Earlier this morning Premier League side Tottenham announced that they’ve agreed to sign Valencia’s Roberto Soldado.
The Spanish international striker will finalize his $40 million move to White Hart Lane once completing a medical, and the Premier League will have a new predatory striker.
Tottenham chairman Daniel Levy has spent a club record transfer fee to prize Soldado away from Southern Spain. But is he worth it?
Spurs fans will be wondering if Soldado is only arriving because a deal had been agreed with Real Madrid for Gareth Bale, but seeing as that has happened yet, Soldado’s arrival should be celebrated.
Talk of Bale to Madrid can wait. The chat in North London today should be all about Soldado.
Valencia’s fans will be devastated to see him leave. He’s been at the club since joining from Getafe in the 2010-11 season, after scoring 20 goals for the La Liga side. Soldado then excelled at the Mestalla, scoring 81 goals in 141 games and captained the side to reach the knockout stages of the UEFA Champions League for two of the past three seasons.
The 28-year-old is quick and strong, but his physical attributes don’t set him apart. His penchant for finding space in the penalty box is his biggest weapon, and Soldado is coolness personified when he gets a chance. The clinical strikers brooding figure can often be spotted hands on hips at the halfway line, as he eyes up his next move.

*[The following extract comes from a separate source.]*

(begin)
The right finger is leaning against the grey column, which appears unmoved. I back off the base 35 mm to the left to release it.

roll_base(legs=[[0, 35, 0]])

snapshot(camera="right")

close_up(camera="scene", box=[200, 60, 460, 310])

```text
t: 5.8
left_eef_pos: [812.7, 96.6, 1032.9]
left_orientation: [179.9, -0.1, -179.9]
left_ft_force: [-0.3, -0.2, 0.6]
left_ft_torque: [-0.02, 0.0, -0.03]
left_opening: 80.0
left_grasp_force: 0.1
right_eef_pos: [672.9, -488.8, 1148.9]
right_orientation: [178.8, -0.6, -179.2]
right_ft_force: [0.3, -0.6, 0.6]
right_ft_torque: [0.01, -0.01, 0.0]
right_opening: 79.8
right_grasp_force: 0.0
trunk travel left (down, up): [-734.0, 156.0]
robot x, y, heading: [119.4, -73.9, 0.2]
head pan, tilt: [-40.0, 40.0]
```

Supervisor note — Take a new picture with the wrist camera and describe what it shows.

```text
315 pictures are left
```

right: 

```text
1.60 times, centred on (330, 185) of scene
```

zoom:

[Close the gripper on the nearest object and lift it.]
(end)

He has a grit and determination that Spurs fans should take to straight away.
Over the past three seasons he’s scored 30 in 46 games last season, then 27 in 51 before that and 25 in 44 during the 2010-11 campaign. He will score goals if you get him the service and Spurs are very good at doing that.
(MORE: Soldado on the brink of move as Valencia, Tottenham agree deal)
Too often last season Emmanuel Adebayor and Jermain Defoe were either injured or out of form and Spurs would have surely finished in the top three of higher if they had a top goalscorer. Now Soldado is the main man at Spurs and the other strikers will look to compliment the clinical finisher from Valencia.
For some time the Spaniard has tried to become a regular for Spain, and despite six goals in 11 games for the national team, Soldado has struggled to impress Vicente del Bosque who prefers to implement a false number nine.
Well, Soldado is a true number nine. In every sense of the word. He can be the battering ram that holds up the ball and take pressure off the defense away from home. He is good in the air, good with his feet, can spot a pass. But despite all that, he does what all good strikers do. Score goals.
That’s why Tottenham splashed the cash to bring Soldado to Spurs.